After some brief debate, the Senate tabled the bill, and it was expected the chamber would pick it up today.

Instead, two hours later, senators resumed discussion on the measure, with Sen. Pettyjohn introducing an amendment lessening the penalty for a first instance of possessing a bump stock or trigger crank. The amendment was approved with ease, and the bill passed the chamber unanimously.

“We talked about it in caucus, the Republicans talked about it in caucus and we came back and said there’s no reason to hold it up. We want the bill to pass so it’s done,” Senate Majority Leader Margaret Rose Henry, a Wilmington Democrat, said after the Senate concluded business Tuesday.

But Rep. Longhurst, who was not involved in Tuesday’s discussions on the amendment, was unhappy with the process behind it.

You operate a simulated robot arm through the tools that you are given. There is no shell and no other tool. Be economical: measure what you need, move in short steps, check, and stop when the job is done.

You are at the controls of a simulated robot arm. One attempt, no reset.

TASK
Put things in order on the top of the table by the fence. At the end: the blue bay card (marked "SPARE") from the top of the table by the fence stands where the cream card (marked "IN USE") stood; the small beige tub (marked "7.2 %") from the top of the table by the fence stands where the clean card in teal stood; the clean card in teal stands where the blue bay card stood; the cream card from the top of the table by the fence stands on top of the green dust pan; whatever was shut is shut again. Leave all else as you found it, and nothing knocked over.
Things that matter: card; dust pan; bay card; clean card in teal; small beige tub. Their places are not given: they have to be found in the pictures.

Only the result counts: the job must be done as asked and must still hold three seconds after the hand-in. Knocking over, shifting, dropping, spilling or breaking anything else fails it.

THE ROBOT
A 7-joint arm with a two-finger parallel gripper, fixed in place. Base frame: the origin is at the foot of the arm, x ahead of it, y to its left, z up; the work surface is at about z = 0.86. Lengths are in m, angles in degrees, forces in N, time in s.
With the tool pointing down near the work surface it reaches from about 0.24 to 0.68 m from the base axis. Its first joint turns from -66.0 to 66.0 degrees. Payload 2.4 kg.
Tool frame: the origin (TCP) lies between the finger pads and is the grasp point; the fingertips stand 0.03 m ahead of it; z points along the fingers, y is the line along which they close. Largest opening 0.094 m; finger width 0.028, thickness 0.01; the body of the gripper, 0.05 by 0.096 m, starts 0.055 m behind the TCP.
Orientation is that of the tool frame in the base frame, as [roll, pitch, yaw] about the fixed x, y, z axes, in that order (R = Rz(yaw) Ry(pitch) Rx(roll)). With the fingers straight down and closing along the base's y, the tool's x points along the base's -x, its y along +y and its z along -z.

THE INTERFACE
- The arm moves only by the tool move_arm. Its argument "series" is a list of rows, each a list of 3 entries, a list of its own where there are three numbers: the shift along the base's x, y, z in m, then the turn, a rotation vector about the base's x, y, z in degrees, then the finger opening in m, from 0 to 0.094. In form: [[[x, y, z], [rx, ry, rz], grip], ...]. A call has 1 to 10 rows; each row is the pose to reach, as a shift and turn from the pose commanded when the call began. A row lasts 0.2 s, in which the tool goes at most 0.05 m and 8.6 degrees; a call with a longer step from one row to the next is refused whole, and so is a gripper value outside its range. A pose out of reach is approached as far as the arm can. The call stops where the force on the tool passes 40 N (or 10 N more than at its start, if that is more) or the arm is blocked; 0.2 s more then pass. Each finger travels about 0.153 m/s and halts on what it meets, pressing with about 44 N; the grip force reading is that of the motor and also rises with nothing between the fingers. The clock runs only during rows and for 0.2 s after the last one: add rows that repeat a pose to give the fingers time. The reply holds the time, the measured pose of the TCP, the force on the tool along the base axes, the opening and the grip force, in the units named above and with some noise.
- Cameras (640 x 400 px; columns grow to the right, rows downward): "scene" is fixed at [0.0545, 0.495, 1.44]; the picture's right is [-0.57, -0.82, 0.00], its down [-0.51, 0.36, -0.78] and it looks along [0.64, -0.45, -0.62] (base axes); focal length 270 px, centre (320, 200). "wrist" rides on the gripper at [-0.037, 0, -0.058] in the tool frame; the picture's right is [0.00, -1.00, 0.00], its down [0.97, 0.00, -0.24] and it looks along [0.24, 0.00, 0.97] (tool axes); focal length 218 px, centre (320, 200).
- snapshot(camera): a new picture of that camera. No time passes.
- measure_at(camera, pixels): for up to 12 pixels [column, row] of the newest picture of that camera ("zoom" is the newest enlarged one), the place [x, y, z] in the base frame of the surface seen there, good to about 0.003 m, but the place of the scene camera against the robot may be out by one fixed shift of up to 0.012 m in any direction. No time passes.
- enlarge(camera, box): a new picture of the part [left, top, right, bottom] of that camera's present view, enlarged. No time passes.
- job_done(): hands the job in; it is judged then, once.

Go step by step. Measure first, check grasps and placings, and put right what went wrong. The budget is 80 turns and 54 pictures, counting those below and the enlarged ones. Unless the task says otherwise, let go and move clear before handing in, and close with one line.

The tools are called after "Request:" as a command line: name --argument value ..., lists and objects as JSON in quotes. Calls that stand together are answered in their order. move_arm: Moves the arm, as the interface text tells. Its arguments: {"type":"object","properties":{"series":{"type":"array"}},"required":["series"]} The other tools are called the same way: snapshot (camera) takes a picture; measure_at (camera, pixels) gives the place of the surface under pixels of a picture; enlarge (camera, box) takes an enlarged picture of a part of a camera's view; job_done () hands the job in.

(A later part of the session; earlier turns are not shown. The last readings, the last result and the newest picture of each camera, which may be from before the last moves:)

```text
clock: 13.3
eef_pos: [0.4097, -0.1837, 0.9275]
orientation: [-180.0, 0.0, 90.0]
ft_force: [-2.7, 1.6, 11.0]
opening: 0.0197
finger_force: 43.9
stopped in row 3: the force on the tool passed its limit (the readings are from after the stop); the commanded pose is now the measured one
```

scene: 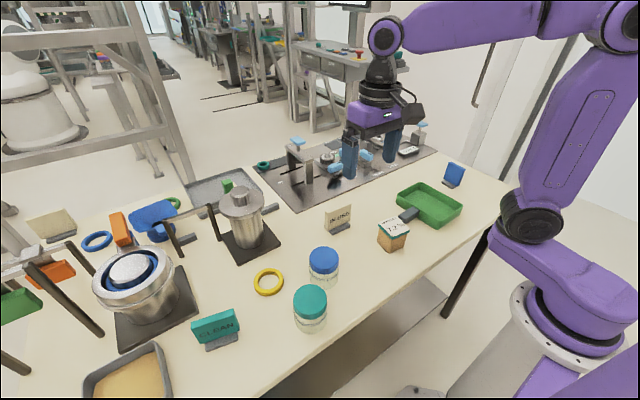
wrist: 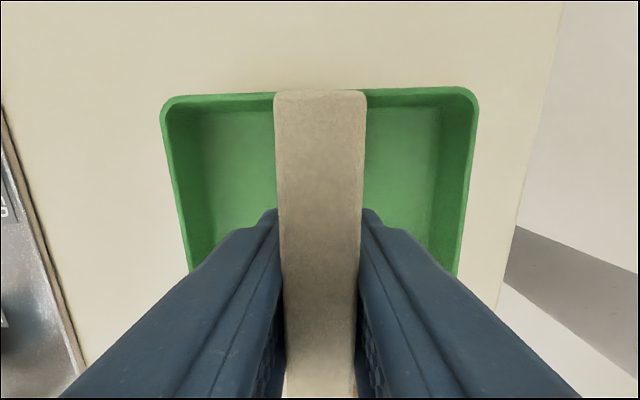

“I think historically what we’ve done with the House and Senate is communicate on a closer basis than we did with this bill, so I think there’s a breakdown in communication that needs to be worked out between the House and the Senate so that this doesn’t go back and forth,” she said.

While she said it was “encouraging” senators did not change other aspects of the bill, Rep. Longhurst noted several times she will need time to decide her next course of action. The House likely will not vote on the bill this week.

House Bill 300 isn’t the only gun legislation that has stalled in the Democratic-controlled General Assembly. A bill that would raise the age to buy a rifle from 18 to 21 has been awaiting a vote in the Senate for more than two months, with supporters trying to ensure they can defeat several Republican amendments that would weaken the bill. Meanwhile, a proposed ban on the sale of “assault-style” weapons is set to be heard in committee today in its first action since it was introduced in March.

Gov. John Carney has spoken in favor of the various gun control measures, which have drawn a strong response from Delawareans, both for and against the proposals.

The clock is ticking for officials hoping to enact greater limits on firearms: The General Assembly’s last regularly scheduled day is June 30.